Initial impressions of a man of letters
In his latest column, published in the March 2015 issue of PBO, Dave explains the WC arrangements on a Sailfish to a keen novice sailor who speaks almost entirely in acronyms…
My Sailfish 18-based corporate sailing weekends have had the odd hiccup over the years, but I knew Mike was trouble the moment he burst into the Queen’s Head and bellowed ‘What O, skipper’.
Such language has no place in a waterside pub, and it very nearly stunned the locals into speech as they choked on their chunky mead then wiped their beards on the curtains.
Next, as they scanned Mike up and down, their jaws dropped and their eyes popped when they fixed on his footwear. He was wearing… wait for it… deck shoes! Wait for it… without socks!
Such garb has no place around boats.
I should explain here that non-sailor Mike was the latest beneficiary of my Sailfish-based one-on-one luxury corporate team-building survival course.
My do-it-yourself personal development programmes normally start with a shore- based briefing in the Queen’s Head, which generally leads to feelings of well-being and self-esteem – on my part.
Over the years, my five-star barely-a- boat courses – now run under the company name Sort Of Sailing (SOS) since Sailfishes of Distinction (SOD) got closed down by Trading Standards – has changed people’s lives.
Most have either moved further inland, permanently diverted my phone calls to voicemail, taken up golf or moved into sheltered accommodation.

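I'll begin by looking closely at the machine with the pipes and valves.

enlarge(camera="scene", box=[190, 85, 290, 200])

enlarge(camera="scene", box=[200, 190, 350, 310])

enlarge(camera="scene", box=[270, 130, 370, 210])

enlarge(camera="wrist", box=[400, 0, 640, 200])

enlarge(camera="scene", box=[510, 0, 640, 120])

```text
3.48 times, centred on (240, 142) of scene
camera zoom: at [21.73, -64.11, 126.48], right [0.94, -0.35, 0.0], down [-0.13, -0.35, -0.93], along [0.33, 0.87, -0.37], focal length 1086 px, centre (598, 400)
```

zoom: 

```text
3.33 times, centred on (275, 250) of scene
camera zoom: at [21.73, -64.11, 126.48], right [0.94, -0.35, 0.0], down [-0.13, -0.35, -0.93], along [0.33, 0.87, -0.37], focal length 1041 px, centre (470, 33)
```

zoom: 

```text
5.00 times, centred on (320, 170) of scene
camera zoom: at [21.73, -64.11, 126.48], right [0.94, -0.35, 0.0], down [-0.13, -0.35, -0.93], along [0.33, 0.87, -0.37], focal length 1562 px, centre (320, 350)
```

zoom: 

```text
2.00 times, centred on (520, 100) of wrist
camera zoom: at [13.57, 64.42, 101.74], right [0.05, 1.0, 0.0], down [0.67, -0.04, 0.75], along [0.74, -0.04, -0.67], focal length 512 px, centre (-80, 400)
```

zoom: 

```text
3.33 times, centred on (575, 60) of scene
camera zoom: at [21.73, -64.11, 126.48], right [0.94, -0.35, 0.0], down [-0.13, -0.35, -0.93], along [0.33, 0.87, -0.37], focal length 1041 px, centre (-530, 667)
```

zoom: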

Yet every once in a while I take out a novice who becomes so transfixed by the tang of salt and tinny-tasting tea that they go on courses so they can tell me what I’m doing wrong, then buy a boat of their own and blame me for their penury and the break-up of their relationship.
Actually sometimes they thank me for that.
That was my agenda as I suggested Mike might enjoy replenishing himself amid the tranquil and spiritual serenity of the River Blackwater in the mystic Essex marshes.
Unfortunately Mike lives in the fast lane, holds a private pilot’s licence and earns a living restoring and racing classic cars: not really the sort of guy likely to find his senses tingling from plodding along at the speed of a pensioner’s mobility scooter.
It also means that apart from saying ‘what o,’ he talks almost entirely in acronyms.
For weeks previous Mike had been genning up and quizzing me about ETDs, ETAs, DSC, QNHs and QFEs. When he explained that the last two had something to do with flight altimeter settings at sea level I said that I hoped we’d be at sea level for the entire weekend.
That prompted questions about my IQ, QA, qualifications, and whether I had any initials after my name, to which I replied that the initials of my name stood for Day Skipper, which means I’m virtually an admiral.
When he found out that Day Skipper was a night class he queried whether I was also allowed to sail in daylight!
Other concerns he raised were about charts, radar, VHF, GPS, EPIRBs, AIS, water temperature, drowning, death and burial at sea.
Patiently I ignored all these questions, but even more exasperating were the endless queries about where we were going, how long it would take to get there and what the weather was going to be like.
Naturally I said I didn’t know because each one depended on the other.